Instructions to follow:
Leave out the pictures, then reproduce the rest of the material exactly. Use JSON: a list with one string for each line that is not empty.

— Start of Information shown —

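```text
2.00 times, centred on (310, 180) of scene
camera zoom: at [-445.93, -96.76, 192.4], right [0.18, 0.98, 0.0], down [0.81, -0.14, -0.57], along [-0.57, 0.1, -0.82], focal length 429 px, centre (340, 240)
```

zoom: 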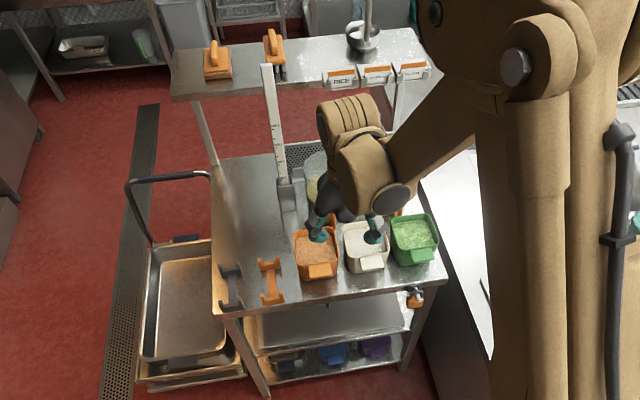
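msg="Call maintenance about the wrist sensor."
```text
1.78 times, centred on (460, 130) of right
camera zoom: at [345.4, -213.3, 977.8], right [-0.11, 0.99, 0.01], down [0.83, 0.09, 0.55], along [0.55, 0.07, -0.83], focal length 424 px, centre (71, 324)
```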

— End of Information shown —

Task answer:
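[
  "```text",
  "2.00 times, centred on (310, 180) of scene",
  "camera zoom: at [-445.93, -96.76, 192.4], right [0.18, 0.98, 0.0], down [0.81, -0.14, -0.57], along [-0.57, 0.1, -0.82], focal length 429 px, centre (340, 240)",
  "```",
  "zoom: ",
  "msg=\"Call maintenance about the wrist sensor.\"",
  "```text",
  "1.78 times, centred on (460, 130) of right",
  "camera zoom: at [345.4, -213.3, 977.8], right [-0.11, 0.99, 0.01], down [0.83, 0.09, 0.55], along [0.55, 0.07, -0.83], focal length 424 px, centre (71, 324)",
  "```"
]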